— BEGIN COLLECTED DATA —
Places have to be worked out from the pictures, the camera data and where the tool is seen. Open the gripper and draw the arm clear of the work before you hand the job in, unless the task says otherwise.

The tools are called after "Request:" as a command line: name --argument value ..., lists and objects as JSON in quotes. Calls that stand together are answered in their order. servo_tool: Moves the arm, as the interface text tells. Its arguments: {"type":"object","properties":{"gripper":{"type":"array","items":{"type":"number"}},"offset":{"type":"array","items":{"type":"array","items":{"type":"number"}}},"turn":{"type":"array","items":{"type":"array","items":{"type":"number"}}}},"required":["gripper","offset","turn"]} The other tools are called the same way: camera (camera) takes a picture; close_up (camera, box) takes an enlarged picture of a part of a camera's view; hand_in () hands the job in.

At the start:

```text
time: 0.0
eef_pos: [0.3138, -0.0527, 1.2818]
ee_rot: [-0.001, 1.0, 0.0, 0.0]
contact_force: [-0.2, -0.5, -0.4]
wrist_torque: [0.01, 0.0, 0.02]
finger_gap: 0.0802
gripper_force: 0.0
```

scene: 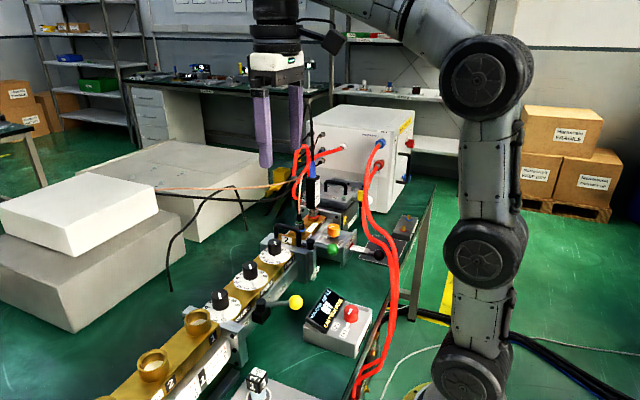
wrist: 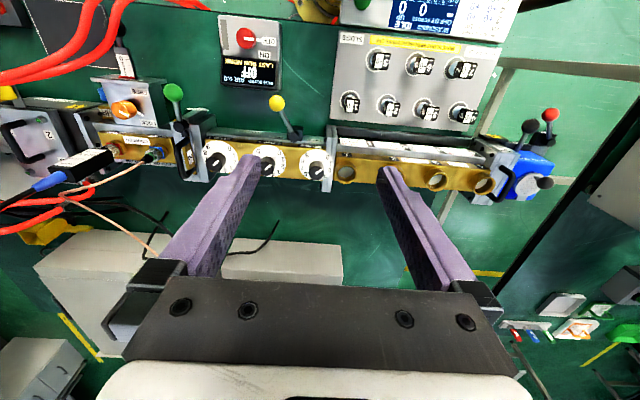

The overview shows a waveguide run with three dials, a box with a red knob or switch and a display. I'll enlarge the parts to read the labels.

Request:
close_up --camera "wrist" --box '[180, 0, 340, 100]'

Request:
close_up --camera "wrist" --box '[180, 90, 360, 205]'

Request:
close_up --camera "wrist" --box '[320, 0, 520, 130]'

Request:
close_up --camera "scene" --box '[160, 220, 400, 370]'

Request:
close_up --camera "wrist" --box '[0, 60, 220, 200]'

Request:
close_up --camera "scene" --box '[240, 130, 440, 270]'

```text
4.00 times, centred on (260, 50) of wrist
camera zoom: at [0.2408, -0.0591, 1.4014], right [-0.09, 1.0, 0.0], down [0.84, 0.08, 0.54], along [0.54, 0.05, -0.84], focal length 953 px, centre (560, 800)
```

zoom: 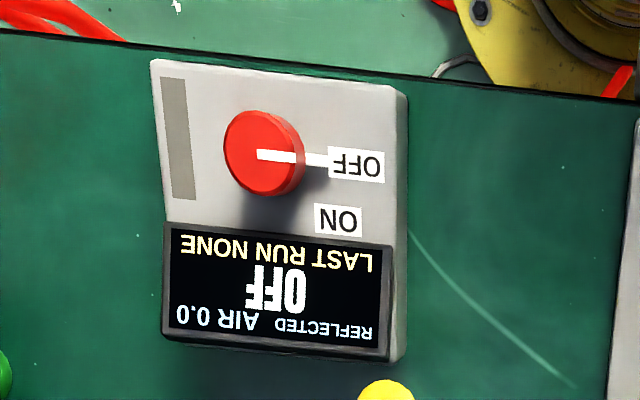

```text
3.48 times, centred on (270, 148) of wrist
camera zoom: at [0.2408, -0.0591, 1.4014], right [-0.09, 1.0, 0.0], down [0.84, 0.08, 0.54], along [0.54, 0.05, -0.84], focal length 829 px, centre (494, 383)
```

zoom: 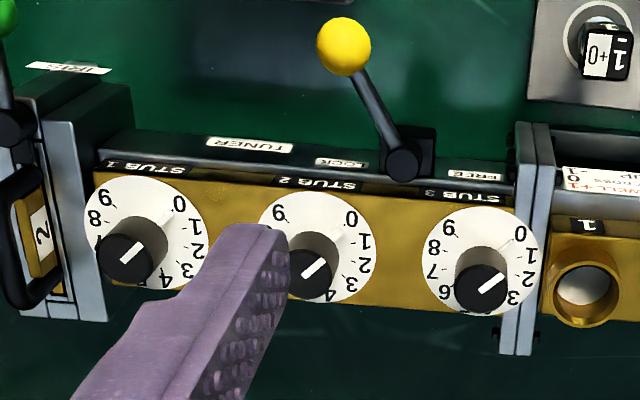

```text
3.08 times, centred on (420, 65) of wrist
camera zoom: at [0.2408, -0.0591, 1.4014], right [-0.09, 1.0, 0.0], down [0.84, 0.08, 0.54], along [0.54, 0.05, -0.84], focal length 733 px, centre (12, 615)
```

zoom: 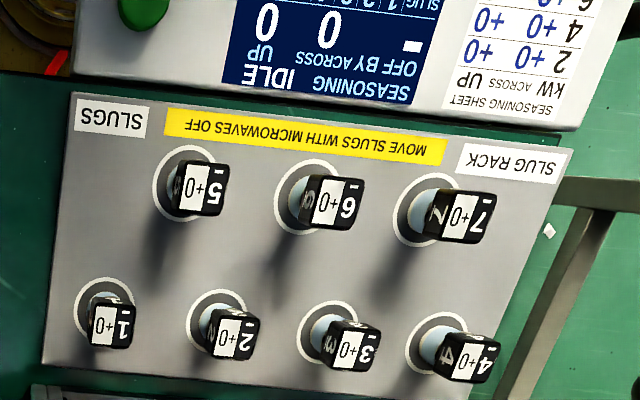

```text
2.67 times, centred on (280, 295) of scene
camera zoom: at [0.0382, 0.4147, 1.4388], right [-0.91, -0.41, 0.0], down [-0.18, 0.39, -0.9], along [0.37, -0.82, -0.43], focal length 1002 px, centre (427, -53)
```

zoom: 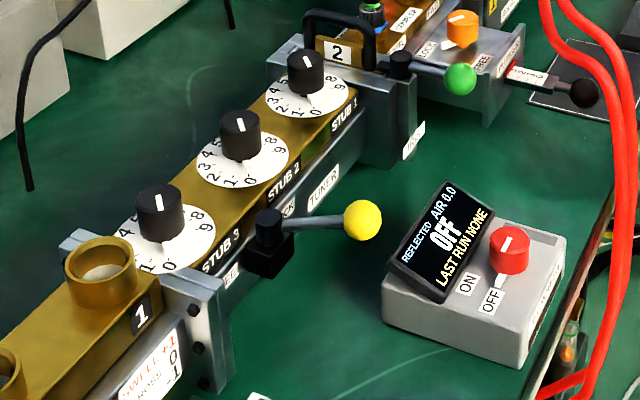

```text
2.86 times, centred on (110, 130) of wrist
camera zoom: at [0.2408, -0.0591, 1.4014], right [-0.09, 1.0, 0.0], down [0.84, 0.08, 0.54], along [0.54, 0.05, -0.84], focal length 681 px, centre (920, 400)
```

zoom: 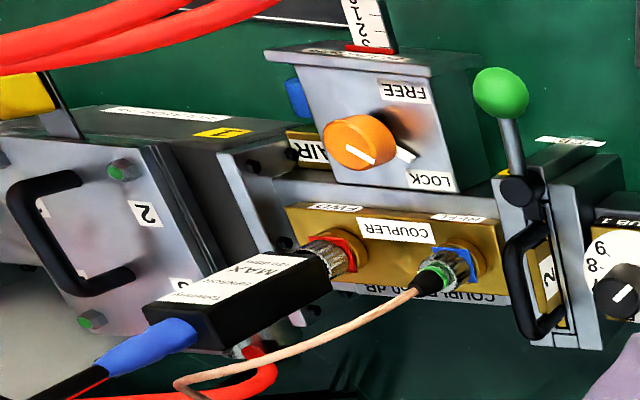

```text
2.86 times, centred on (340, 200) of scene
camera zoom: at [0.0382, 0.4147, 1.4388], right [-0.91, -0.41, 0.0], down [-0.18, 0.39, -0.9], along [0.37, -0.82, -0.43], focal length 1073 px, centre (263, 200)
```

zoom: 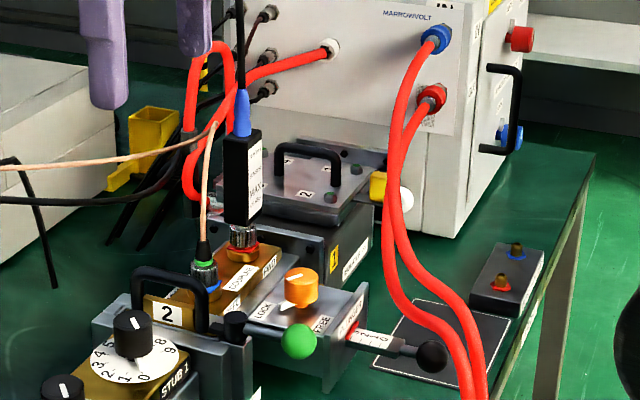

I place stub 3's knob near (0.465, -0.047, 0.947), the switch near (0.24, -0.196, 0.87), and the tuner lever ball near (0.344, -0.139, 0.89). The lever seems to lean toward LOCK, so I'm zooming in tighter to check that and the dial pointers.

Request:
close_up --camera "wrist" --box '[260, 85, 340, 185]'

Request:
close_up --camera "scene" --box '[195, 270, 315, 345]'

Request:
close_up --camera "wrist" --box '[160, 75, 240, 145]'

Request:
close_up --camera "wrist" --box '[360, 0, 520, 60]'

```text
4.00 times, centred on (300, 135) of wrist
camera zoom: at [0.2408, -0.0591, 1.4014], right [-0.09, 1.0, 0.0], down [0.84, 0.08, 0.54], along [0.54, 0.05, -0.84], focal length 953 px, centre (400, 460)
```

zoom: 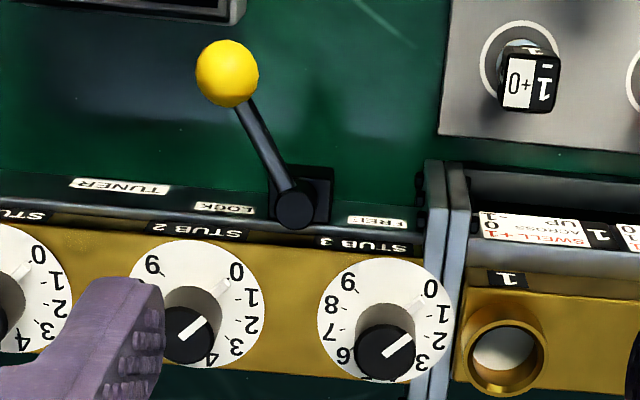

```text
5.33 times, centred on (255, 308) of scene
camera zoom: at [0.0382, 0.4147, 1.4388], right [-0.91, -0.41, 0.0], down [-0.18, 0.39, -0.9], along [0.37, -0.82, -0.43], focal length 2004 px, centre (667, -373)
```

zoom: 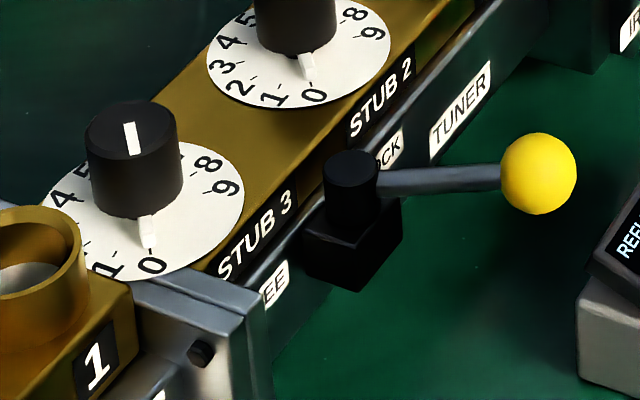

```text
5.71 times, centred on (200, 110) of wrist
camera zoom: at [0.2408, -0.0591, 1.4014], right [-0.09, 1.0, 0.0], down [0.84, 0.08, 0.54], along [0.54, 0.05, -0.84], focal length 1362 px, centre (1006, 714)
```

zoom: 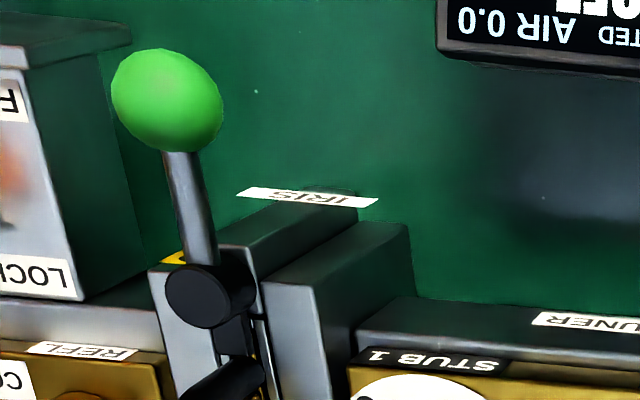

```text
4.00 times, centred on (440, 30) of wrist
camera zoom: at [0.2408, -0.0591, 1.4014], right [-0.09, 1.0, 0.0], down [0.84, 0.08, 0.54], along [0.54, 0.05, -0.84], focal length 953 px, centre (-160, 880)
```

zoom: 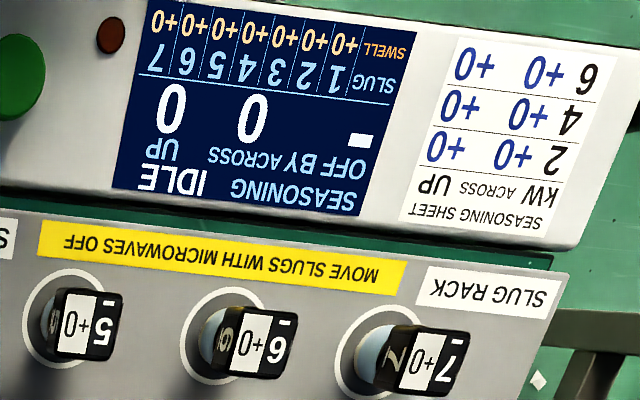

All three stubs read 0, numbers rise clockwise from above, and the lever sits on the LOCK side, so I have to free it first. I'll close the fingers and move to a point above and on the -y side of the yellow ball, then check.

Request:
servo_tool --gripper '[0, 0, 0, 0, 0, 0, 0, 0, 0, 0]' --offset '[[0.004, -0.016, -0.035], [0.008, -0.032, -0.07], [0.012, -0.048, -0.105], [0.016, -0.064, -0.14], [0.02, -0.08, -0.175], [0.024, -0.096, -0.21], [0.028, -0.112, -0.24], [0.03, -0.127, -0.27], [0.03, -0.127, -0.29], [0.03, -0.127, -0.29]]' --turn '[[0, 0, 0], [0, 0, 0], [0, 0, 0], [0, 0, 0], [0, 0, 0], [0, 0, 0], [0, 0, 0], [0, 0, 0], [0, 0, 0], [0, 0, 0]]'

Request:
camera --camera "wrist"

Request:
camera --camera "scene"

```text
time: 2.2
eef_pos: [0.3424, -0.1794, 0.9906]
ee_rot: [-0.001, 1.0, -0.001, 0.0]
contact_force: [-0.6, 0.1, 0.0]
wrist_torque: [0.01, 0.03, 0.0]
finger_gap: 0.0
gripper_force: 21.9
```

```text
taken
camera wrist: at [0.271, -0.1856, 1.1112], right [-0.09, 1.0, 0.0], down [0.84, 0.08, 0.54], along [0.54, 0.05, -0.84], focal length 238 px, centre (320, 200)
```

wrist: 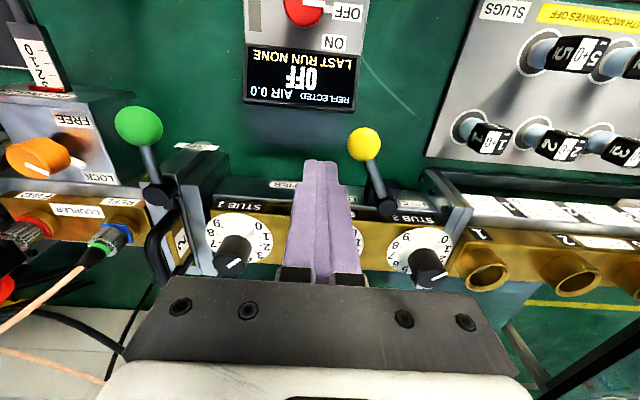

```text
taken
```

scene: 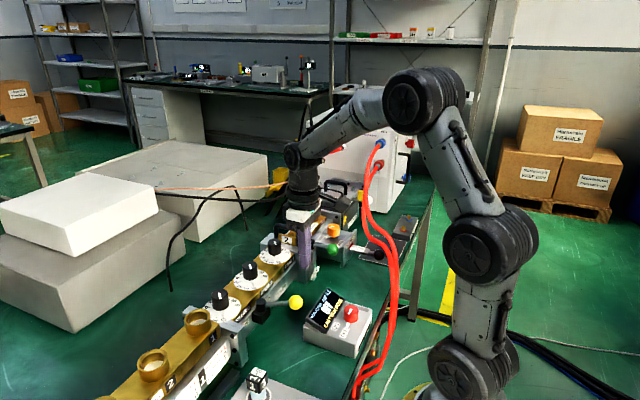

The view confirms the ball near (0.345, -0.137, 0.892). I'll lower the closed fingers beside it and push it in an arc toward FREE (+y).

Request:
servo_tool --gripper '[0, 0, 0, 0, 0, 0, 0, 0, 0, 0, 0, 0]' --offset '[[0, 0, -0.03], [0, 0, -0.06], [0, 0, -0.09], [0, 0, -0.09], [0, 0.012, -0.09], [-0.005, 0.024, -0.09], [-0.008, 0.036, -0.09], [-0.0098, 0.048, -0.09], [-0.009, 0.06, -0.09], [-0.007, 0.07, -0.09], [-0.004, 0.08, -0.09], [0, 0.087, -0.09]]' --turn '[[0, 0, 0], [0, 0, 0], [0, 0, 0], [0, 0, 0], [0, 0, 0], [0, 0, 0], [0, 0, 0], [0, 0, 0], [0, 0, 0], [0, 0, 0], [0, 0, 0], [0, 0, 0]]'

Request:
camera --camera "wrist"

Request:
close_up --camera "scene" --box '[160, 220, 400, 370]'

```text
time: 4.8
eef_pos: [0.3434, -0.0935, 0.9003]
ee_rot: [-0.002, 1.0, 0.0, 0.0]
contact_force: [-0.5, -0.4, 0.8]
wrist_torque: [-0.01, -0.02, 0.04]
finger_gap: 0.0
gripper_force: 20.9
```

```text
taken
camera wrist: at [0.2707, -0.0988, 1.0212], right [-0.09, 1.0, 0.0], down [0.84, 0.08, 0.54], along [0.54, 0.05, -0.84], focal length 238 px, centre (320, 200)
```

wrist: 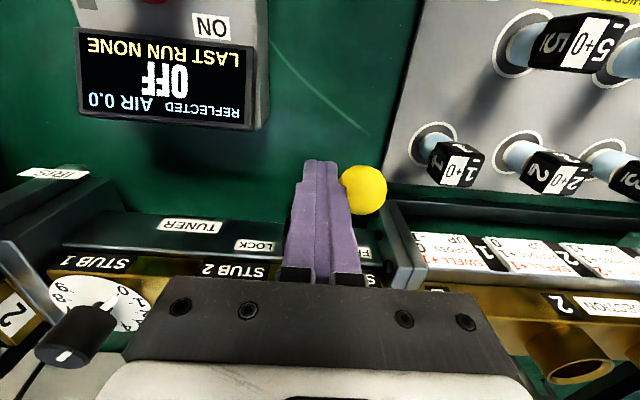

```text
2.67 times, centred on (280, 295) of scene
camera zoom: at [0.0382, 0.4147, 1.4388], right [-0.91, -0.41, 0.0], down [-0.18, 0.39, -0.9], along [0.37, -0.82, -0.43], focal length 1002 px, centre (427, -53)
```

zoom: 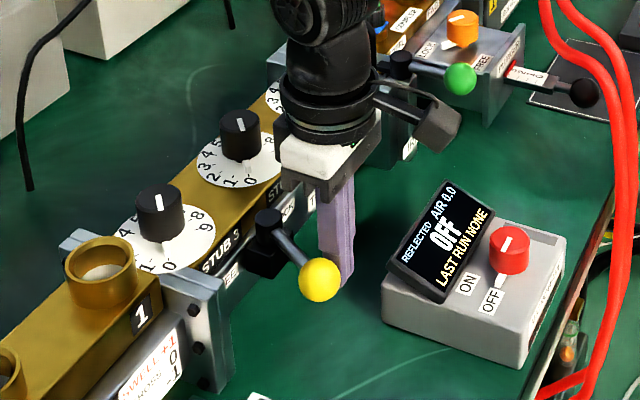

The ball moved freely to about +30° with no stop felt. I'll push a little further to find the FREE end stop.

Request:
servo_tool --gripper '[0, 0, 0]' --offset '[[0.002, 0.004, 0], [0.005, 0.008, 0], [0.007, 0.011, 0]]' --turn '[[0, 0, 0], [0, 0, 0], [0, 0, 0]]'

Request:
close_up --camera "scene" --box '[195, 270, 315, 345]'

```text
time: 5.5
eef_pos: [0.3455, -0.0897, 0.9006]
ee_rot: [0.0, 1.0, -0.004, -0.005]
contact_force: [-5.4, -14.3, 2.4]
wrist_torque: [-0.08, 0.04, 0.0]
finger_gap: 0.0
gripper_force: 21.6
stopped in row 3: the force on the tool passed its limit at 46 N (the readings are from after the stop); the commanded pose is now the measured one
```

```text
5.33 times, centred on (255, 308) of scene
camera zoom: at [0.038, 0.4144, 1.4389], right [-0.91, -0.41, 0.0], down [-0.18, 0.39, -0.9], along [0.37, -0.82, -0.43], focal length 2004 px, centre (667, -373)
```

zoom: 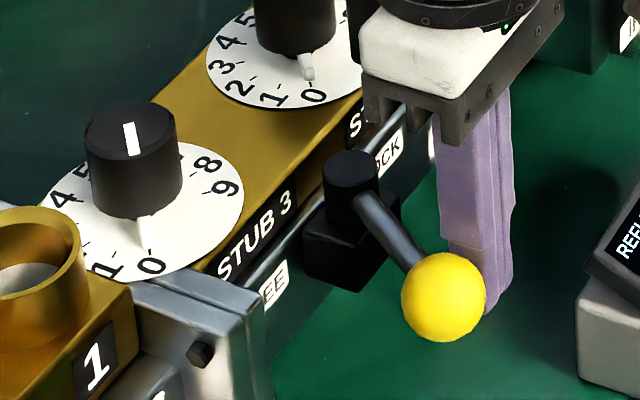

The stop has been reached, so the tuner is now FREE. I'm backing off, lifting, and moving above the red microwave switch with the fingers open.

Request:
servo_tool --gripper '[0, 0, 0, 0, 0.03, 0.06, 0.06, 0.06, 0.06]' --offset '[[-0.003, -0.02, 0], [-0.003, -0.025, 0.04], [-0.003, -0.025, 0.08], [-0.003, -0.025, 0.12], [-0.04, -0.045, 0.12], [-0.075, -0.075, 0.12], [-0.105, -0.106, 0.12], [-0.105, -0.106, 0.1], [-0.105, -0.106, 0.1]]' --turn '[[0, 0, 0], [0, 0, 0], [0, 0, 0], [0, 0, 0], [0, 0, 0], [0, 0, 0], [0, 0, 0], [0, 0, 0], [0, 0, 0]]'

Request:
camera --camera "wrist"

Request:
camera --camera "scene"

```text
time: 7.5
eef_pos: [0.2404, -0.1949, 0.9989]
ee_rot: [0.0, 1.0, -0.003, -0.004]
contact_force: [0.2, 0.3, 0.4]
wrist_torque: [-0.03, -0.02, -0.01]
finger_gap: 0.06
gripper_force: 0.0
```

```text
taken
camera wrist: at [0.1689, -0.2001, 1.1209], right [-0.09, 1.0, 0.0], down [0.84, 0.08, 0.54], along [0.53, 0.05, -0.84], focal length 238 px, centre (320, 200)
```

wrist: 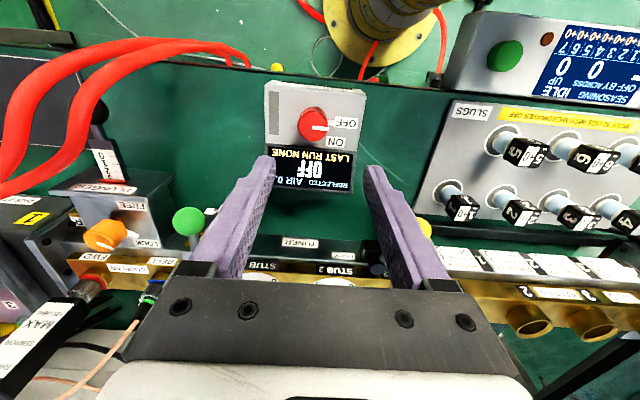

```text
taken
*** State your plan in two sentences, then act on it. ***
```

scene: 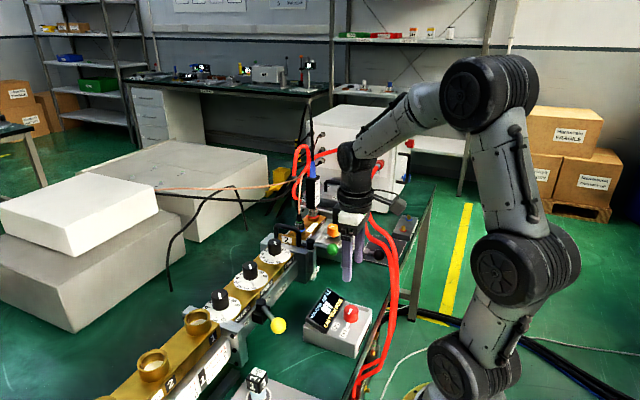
— END COLLECTED DATA —
**GIVEN PROBLEM A:**
Your answer is an exact quotation from the given passage: it starts at "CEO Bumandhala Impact" and ends at "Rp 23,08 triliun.".
**GIVEN PROBLEM B:**
Continue the given passage from where it stops.
— BEGIN GIVEN PASSAGE —
![](https://jakarta365.net/public/assets/img/icon/view.png)
![2024, Indonesia Berhasil Tarik Investasi Berdampak Rp 23 Triliun](https://jakarta365.net/uploads/2025/02/08/kompas/2024-indonesia-berhasil-tarik-investasi-berdampak-rp-23-triliun-1161677.jpg)
![](https://jakarta365.net/public/assets/img/icon/clock-d.png)
![](https://jakarta365.net/public/assets/img/icon/calendar-d.png)
2024, Indonesia Berhasil Tarik Investasi Berdampak Rp 23 Triliun
- Praktisi Investasi Berdampak, Fikri Syaryadi, mengatakan, mengacu pada data Global Impact Investing Network (GIIN), pada 2024 total aset yang dikelola lewat investasi berdampak (impact investment) di dunia lebih dari 1,1 triliun dollar AS atau sekitar Rp 16.927,9 triliun.
CEO Bumandhala Impact Fund ini mengungkapkan, Indonesia sendiri menjadi salah satu pasar yang paling aktif untuk investasi berdampak. Indonesia berhasil menarik investasi sebesar 1,5 miliar dollar AS atau sekitar Rp 23,08 triliun.
Pada 2025, diperkirakan investasi berdampak di Indonesia akan meningkat 20 persen dibandingkan tahun 2024.
“Di Indonesia sendiri diperkirakan pada 2025, investasi berdampak di Indonesia akan meningkat 20 persen dibandingkan dengan tahun 2024,” tutur Fikri dalam rilis yang diterima Kompas.com, Sabtu (8/2/2025).
Namun, nilai investasi yang fantastis ini masih belum cukup untuk mengatasi kebutuhan sosial dan lingkungan yang meningkat di Indonesia.
— END GIVEN PASSAGE —
**FINAL RESULT A:**
CEO Bumandhala Impact Fund ini mengungkapkan, Indonesia sendiri menjadi salah satu pasar yang paling aktif untuk investasi berdampak. Indonesia berhasil menarik investasi sebesar 1,5 miliar dollar AS atau sekitar Rp 23,08 triliun.

**FINAL RESULT B:**
Dipaparkan Fikri, investasi berdampak ini umumnya ada di sektor pertanian, perkebunan, dan kehutanan.
Menurut dia, investasi berdampak muncul sebagai salah satu solusi untuk mengatasi permasalahan lingkungan di Indonesia.
Fikri mengakui maraknya investasi berdampak membuka peluang tumbuhnya kewirausahaan sosial di Indonesia.
“Kewirausahaan sosial menggabungkan fundamental pendirian bisnis mulai dari inovasi ide, tata kelola keuangan, hingga produk akhir yang bertujuan mengatasi isu sosial-lingkungan di masyarakat yang terjadi secara struktural maupun kultural,” jelas Fikri.
Salah satu tantangan utama pengembangan kewirausahaan sosial adalah keterbatasan pendanaan. Banyak investor beranggapan model bisnis ini sulit menghasilkan profit dan dampak sosialnya sulit diukur.
Di sinilah investasi berdampak berperan dalam mendukung pertumbuhan kewirausahaan sosial. Investasi ini dapat diterapkan di berbagai sektor seperti agrikultur, kehutanan, pengelolaan limbah, dan perikanan.
Mengingat Indonesia merupakan salah satu negara maritim terbesar di dunia, peluang untuk menerapkan skema investasi berdampak dalam sektor-sektor tersebut sangat besar.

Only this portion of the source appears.